The William Penn Foundation board of directors has pledged a three-year $2.4 million grant to Temple University to incubate “a new organization designed to strengthen our region’s capacity for professionally-produced public interest journalism,” as described by strategic consultant Michael Greenle.
“This will fund journalism, support other outlets and find and cover gaps in coverage,” said Greenle in a small meeting of stakeholders yesterday. It may likely take at least a year for real momentum to happen here. Various matching grant efforts are expected to boost that overall total, in addition to future revenue plans, Greenle said.
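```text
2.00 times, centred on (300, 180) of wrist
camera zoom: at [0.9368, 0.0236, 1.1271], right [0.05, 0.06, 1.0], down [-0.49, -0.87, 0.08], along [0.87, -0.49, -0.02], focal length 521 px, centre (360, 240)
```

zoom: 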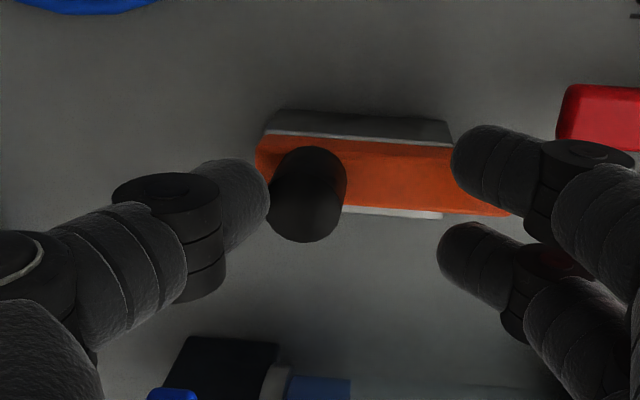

In 2011, the grant would create a collaborative Center for Public Interest Journalism housed at Temple, which would serve three main functions:
- ‘One Stop Shopping’ — Centralized resources from Temple that could benefit public affairs journalism in the region (like MPIP, the computer science program, the journalism program) to be offered to partners in some way.
- Incubate Collaboration — This center will incubate a collaborative effort that will take a more active role in public affairs journalism that could very well look like this or portions of this. Or not. That’s to be left up to senior staff, as explained below.
- Host Events — Create a broader dialogue among journalists by housing the existing Phiji series and, as I thought, perhaps involving the BarCamp NewsInnovation event we and Technically Philly have put hosted at Temple.
The foundation’s interest in this space was first addressed publicly here after a stakeholders meeting last January. Greenle’s recommendations and work with the foundation follows previous research from the JLab institute announced in April. This project is influenced by proposals set forth by my colleagues and me at Technically Philly.